--- begin Information provided ---

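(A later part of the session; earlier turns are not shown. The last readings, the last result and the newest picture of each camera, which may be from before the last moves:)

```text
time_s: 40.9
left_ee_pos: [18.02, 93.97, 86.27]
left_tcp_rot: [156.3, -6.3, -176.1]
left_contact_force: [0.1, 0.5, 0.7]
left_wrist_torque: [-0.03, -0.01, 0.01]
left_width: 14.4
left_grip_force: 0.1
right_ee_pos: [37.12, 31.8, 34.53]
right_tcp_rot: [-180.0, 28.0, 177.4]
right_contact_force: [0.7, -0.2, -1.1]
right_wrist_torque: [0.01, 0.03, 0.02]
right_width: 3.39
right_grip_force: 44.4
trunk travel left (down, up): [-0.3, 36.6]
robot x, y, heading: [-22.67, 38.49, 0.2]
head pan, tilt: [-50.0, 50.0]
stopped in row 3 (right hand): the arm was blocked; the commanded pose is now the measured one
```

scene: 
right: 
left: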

--- end Information provided ---

Exercise directions:
Reproduce the listing shown above in its entirety, exactly.

Output below:
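(A later part of the session; earlier turns are not shown. The last readings, the last result and the newest picture of each camera, which may be from before the last moves:)

```text
time_s: 40.9
left_ee_pos: [18.02, 93.97, 86.27]
left_tcp_rot: [156.3, -6.3, -176.1]
left_contact_force: [0.1, 0.5, 0.7]
left_wrist_torque: [-0.03, -0.01, 0.01]
left_width: 14.4
left_grip_force: 0.1
right_ee_pos: [37.12, 31.8, 34.53]
right_tcp_rot: [-180.0, 28.0, 177.4]
right_contact_force: [0.7, -0.2, -1.1]
right_wrist_torque: [0.01, 0.03, 0.02]
right_width: 3.39
right_grip_force: 44.4
trunk travel left (down, up): [-0.3, 36.6]
robot x, y, heading: [-22.67, 38.49, 0.2]
head pan, tilt: [-50.0, 50.0]
stopped in row 3 (right hand): the arm was blocked; the commanded pose is now the measured one
```

scene: 
right: 
left: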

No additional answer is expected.